Rating: Summary: Engrossing and Illuminating Review: A simply marvellous biography of a cinema titan. It's the product of many conversations between Lean and the author, a great film historian and no mean director himself, having made the gorgeous Silent Era documentary "Hollywood" (is that ever coming out on DVD?!). For this reason the tone is very chatty, with so much quotage from Lean himself that it's nearly an autobiography; and Brownlow's knowlege of real-world production lets him know just what questions to ask. It rather reminded me of "Hitchcock/Truffaut", another filmmaker-to-filmmaker conversation. Mind you Truffaut didn't bother quite so much with Hitchcock's love affairs, but one can always skim. It looks intimidatingly massive but this is more because of the lavish illustrations than excessive wordiness. Great read, inspiring and full of useful tidbits.

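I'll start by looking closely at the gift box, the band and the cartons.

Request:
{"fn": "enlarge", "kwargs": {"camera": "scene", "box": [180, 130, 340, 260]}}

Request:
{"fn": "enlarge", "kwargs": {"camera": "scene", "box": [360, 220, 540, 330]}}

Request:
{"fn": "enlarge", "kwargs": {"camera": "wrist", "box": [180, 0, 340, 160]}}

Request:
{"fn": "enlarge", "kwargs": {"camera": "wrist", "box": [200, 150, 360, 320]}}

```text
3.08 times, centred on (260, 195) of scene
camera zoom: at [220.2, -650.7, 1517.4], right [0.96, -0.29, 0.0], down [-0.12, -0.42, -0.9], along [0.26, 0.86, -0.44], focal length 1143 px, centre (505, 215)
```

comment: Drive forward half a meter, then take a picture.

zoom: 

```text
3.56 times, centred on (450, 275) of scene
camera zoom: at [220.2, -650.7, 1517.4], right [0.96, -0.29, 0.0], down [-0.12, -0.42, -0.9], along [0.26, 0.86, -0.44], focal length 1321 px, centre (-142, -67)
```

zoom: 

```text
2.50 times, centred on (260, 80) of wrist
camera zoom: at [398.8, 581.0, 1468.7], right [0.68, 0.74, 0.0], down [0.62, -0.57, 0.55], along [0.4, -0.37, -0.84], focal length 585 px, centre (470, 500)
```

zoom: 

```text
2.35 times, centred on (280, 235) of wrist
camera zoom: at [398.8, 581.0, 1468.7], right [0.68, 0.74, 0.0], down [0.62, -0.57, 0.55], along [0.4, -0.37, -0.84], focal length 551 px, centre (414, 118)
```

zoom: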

Rating: Summary: Lean - A troubled director with epic films. Review: I greatly enjoyed Kevin Brownlow's earlier book
on silent era filmaking "Before the Parade Passes By" but was less enthusiastic with this biography of David Lean. The text was diffult to follow with regard to who says what, when. It all takes on a rather who shot John second-hand quality that seems to distance the reader from the subject rather than draw them in. This biography presents an unclear view while it may accurately reflect the basic nature of the subject.
While overlong, (I could do with less of the many sub-plots behind "Breaking the Sound Barrier" and un-fulfilled projects such as "The Bounty"), we get an interesting glimse behind the scenes at the filmaker and his great works. Lean comes off a thin-skinned combination photographer/artist/editor technocrat and generous melagomaniac. Maybe that's what is needed to make an epic.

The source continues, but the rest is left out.